Eric Watson last year in Ibiza, the Spanish island where SEC regulators have found it difficult to serve him an insider trading lawsuit. Photo / via Instagram
Where is Eric Watson? It's a question that United States securities regulators will now be asking in advertisements in the New York Times after their efforts to find and serve the controversial New Zealand businessman with formal complaint of insider trading proved unsuccessful.
In July last year the Securities andExchange Commission filed a civil complaint that Watson - and two business associates - misused inside information to profit from the crypto bandwagon rebranding of ostensible beverage maker Long Island Ice Tea Corp into Long Blockchain in late 2017.
Watson this week strongly denied any wrongdoing, noting that even if the complaint was taken at face value he is not said to have personally benefited from any of the share transactions in question. "This is somehow being lost in the noise that is this case," he said.
Watson also denied hiding from document servers: "They have my contact details, obviously, but to date have received nothing at any point. If they had or did make contact with me service could appropriately have been arranged."
But court filings show the SEC has tried numerous avenues to contact and serve Watson, with the businessman being difficult to pin down and his agents flatly refusing to accept receipt of the complaint on his behalf.

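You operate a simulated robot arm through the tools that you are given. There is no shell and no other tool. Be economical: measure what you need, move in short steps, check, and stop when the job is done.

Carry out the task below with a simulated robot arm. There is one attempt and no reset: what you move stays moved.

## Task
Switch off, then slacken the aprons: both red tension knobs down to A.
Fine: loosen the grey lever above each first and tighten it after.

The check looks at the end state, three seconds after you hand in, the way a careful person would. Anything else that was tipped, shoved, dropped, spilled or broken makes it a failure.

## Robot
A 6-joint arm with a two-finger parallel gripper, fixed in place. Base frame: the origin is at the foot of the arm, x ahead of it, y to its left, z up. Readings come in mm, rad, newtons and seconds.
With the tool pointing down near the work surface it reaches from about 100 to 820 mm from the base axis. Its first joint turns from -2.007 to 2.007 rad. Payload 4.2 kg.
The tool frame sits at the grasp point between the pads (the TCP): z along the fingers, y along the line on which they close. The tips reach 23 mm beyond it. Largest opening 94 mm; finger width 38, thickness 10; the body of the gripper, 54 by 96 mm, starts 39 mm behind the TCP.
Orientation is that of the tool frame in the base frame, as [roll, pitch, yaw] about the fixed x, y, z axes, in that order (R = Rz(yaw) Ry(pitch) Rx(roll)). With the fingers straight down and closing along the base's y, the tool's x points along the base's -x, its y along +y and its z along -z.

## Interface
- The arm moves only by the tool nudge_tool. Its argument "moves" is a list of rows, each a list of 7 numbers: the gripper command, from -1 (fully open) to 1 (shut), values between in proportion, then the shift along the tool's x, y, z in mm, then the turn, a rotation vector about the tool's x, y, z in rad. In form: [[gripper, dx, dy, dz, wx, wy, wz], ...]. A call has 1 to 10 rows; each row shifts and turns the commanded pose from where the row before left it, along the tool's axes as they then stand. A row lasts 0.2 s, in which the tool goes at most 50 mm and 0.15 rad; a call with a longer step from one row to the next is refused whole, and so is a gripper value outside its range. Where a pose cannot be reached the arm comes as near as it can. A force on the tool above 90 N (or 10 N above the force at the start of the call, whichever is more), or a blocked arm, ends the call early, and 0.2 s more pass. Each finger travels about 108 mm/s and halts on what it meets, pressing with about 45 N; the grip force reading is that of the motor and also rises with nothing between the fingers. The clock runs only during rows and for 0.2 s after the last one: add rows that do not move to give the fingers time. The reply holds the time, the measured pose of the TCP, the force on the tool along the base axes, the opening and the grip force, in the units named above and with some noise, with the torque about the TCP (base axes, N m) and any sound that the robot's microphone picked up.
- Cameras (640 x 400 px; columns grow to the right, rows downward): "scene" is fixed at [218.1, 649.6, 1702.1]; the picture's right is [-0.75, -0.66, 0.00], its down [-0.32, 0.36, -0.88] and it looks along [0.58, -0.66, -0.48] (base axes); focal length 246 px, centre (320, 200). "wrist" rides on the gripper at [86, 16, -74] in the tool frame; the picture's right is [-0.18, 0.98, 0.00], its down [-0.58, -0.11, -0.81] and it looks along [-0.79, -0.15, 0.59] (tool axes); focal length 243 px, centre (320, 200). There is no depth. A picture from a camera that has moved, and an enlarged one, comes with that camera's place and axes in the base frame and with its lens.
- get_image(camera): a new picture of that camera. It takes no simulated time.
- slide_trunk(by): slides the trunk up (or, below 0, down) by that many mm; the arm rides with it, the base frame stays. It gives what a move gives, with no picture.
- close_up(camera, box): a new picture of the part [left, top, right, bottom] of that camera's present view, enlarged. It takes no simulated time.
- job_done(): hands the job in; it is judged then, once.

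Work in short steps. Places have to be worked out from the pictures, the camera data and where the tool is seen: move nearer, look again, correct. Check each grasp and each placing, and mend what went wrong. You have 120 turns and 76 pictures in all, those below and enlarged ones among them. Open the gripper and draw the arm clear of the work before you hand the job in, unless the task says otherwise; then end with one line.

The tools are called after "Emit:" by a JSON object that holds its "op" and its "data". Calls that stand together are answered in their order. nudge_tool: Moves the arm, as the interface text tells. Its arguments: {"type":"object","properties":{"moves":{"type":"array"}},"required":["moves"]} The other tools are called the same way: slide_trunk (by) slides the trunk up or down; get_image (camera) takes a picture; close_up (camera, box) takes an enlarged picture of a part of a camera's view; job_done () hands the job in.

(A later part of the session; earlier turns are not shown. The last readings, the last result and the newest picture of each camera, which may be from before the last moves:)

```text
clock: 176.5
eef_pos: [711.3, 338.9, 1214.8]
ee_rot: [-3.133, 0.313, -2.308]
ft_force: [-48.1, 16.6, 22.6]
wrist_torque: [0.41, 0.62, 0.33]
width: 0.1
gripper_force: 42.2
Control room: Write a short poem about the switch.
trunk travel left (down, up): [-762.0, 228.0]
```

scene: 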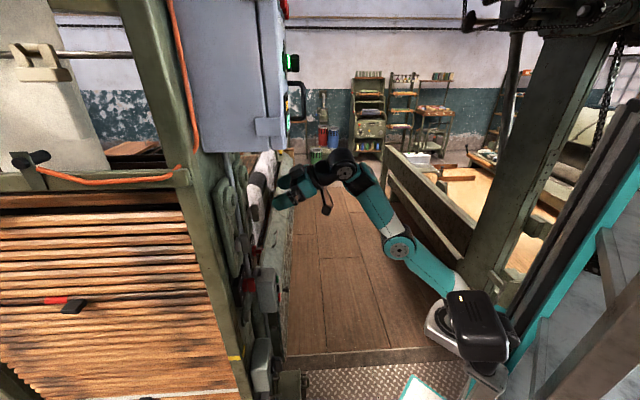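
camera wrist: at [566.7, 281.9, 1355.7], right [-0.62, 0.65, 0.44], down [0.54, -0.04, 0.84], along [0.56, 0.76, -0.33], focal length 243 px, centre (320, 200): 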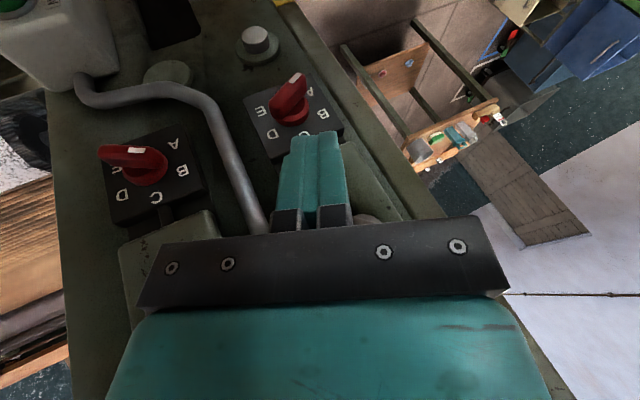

Repeated attempts to serve Watson via Spanish authorities, who visited his apparent residence in Ibiza, failed as they were unable to locate him. And efforts to serve via lawyers acting for the embattled businessman in unrelated civil fraud proceedings in the United Kingdom, and a former London police officer writing to the SEC on behalf of Watson seeking more information about the insider trading case, were rebuffed.
The SEC mulled, and ultimately decided against, engaging a private investigator in Spain to track down Watson, and instead opted to apply to the court to have service effected by advertisements in the New York Times.
"They may not locate him, and their search is certain to add to the delay in proceeding," the regulator told the court of the private investigator option.
Correspondence filed to the court between the SEC and Mark Winters, the former policeman employed by Watson to engage with the regulators, gives an insight into the standoff.
Winters, who told the Herald this week the complaint as filed by the SEC had "no apparent evidence of anything other than Eric assisting in conjunction with the company's adviser to assist the company with its new venture," told regulators last July he acted for Watson.
"Mr Watson resides in Europe (in a small island community), and given his advancing age would prefer to assist the SEC via facilitated calls and correspondence via my firm," Winters wrote.
Winters said his client was innocent of the allegations - "He is keen to clear his name, as the allegations are damaging to his and his family's reputation" - and rejected reference by regulators to Watson's prior tangling with them in the late 90s over his trading in McCollam Printing shares.
"Eric noted his 'history' with the SEC as mentioned by your team on our call which resulted in a 'no fault' settlement, and believes this has no bearing on the current case at hand," Winters wrote.
Winters concluded his email with a blunt refusal to accept service on his clients' behalf: "Lastly, I confirm that I am not authorised to accept service of your complaint for various legal reasons."
Watson, 63, who looked fit and healthy when the Herald interviewed him last year, joked this week about the reference to his "advancing years" and again stressed his rejection of the complaint.
"Clearly the SEC see this as a serious matter to finalise, as do I. I have via Mark offered to co-operate, ideally with suitable disclosure provided, rather than a trial via media with very little substantive evidence for formal rebuttal," he said.